The committee said in a news release that it was working “in close coordination” with the Joint Congressional Committee on Inaugural Ceremonies “to ensure that the inauguration … honors and resembles sacred American traditions while keeping Americans safe and preventing the spread of COVID-19.” …
“The ceremony’s footprint will be extremely limited, and the parade that follows will be reimagined,” the committee said, adding that it was “urging the public to refrain from any travel and participate in the inaugural activities from home.”
Bloomberg reports this afternoon that this will look more like a State of the Union event rather than an inauguration, although both Biden and Harris will give speeches as usual. The JCCIC will only allow members of Congress to give out a little over a thousand tickets, rather than the 200,000-plus it normally disperses to favored constituents:
The Joint Congressional Committee on Inaugural Ceremonies (JCCIC) said invitations would be limited to each member of Congress and one guest, meaning that 1,070 invitations will be given to members of Congress.
Absent the pandemic, the committee would have distributed 200,000 tickets for the ceremony and given members of Congress ticket bundles for constituents. The committee said it would distribute commemorative ticket bundles and programs to congressional offices following the event. …
“The JCCIC, in consultation with diversified public health and medical experts and the Presidential Inaugural Committee, has determined that this global pandemic and the rise in COVID-19 cases warranted a difficult decision to limit attendance at the 59th Inaugural Ceremonies to a live audience that resembles a State of the Union,” Sen. Roy Blunt (R-Mo.), who chairs the committee, said.
If that’s the case, then why is the inaugural committee raising funds at all, especially from corporations? Why are they promising corporate execs special access to Biden and Harris? Progressives within the Democratic Party would like answers to those questions too, Vogel reports. In fact, they think the whole thing looks rather … Trumpian:
“The acceptance of up to $1 million from each corporation is of particular concern given that this year’s inauguration will be predominantly remote, and costs of the event itself will be substantially down,” wrote a coalition of about 50 progressive groups, led by Demand Progress, which has raised concerns about links between Mr. Biden’s team and corporate America.
“The drive to raise so much money without a clear use for it is perplexing, and the appearance of doing so is disconcerting, as we must strive to stamp out the unfettered corruption that has defined the Trump era,” the groups wrote.
It’s actually a good question.

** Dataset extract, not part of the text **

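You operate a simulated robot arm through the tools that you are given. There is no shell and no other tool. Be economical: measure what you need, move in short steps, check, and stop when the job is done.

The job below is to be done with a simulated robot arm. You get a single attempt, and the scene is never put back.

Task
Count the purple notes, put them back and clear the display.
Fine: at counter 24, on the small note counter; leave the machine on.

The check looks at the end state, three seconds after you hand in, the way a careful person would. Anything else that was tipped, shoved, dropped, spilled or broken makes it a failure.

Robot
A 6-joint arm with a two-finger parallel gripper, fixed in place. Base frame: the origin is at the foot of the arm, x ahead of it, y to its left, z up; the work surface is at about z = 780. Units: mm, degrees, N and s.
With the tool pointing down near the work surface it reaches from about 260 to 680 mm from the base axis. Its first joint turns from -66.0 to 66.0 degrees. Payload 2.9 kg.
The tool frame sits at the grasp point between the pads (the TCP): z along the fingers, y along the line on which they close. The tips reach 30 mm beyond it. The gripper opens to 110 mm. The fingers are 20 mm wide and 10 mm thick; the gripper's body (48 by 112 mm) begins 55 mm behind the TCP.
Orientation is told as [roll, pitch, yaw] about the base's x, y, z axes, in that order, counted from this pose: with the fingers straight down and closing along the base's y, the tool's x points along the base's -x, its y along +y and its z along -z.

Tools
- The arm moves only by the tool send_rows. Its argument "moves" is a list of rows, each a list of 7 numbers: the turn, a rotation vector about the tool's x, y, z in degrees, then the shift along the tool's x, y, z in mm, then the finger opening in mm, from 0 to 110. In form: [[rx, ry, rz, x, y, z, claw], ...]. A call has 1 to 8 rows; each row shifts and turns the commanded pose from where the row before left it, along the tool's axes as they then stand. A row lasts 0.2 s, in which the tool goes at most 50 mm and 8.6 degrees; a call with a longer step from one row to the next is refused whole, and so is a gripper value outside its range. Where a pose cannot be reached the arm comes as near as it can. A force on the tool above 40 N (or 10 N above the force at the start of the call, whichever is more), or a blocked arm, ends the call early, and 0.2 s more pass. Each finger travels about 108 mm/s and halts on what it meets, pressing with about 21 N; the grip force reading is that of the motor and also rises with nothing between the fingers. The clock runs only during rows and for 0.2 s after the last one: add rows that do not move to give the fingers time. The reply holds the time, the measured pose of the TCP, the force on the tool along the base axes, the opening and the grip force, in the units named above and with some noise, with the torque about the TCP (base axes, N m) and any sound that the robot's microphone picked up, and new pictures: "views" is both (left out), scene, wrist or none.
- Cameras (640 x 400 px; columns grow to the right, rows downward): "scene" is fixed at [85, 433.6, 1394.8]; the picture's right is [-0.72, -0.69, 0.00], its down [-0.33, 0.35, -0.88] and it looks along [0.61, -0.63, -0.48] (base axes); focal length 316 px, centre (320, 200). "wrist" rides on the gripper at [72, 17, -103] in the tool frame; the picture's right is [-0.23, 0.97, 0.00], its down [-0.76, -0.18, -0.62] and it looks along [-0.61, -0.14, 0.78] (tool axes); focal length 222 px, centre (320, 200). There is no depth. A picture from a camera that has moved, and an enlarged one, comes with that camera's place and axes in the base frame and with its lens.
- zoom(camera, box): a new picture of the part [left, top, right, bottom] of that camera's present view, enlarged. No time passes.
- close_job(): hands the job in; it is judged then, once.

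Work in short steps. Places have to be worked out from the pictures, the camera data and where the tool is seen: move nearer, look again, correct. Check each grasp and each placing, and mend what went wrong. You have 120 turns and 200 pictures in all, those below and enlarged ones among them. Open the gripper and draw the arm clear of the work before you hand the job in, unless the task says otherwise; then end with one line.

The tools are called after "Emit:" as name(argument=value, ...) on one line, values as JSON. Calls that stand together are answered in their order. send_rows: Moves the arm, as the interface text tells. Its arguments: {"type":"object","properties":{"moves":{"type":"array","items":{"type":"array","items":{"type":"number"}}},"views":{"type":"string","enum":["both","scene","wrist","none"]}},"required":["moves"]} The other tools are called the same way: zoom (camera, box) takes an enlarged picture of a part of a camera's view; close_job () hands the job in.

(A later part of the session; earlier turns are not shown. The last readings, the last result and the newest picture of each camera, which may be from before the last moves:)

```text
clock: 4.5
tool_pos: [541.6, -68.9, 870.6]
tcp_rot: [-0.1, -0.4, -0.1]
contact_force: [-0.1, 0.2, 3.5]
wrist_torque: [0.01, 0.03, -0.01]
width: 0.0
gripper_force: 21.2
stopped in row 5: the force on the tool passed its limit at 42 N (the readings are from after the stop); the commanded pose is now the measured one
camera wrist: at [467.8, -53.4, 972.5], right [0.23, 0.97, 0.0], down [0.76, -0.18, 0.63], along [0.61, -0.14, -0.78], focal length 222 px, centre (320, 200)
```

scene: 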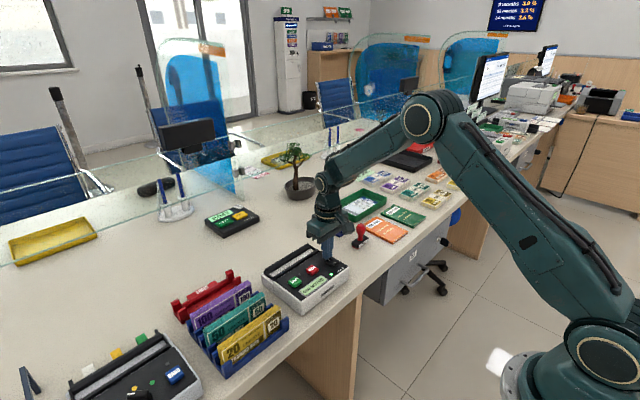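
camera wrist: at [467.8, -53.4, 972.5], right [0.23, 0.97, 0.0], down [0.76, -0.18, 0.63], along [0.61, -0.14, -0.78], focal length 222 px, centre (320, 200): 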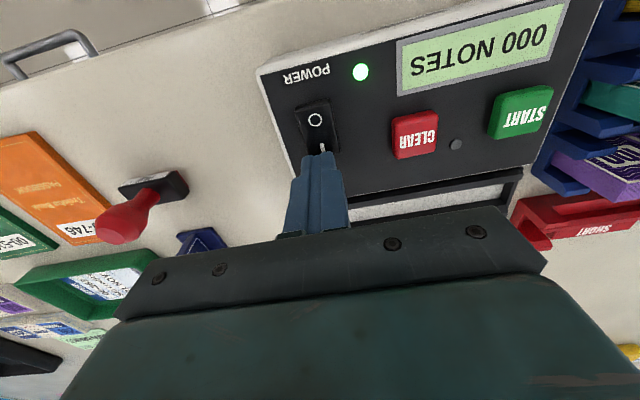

Just what do Biden and Harris plan to do with this cash?
Biden probably couldn’t care less about Demand Progress. He knows he has to find ways to cut deals with Joe Manchin, not Bernie Sanders in order to have any chance to get his agenda through Congress. But Harris is torching her own credibility with progressives in this process, and they may not forget when it comes time to replacing Biden in 2024. Whatever they get for selling out to corporate execs, Harris had better hope it’s worth what she’s surrendering.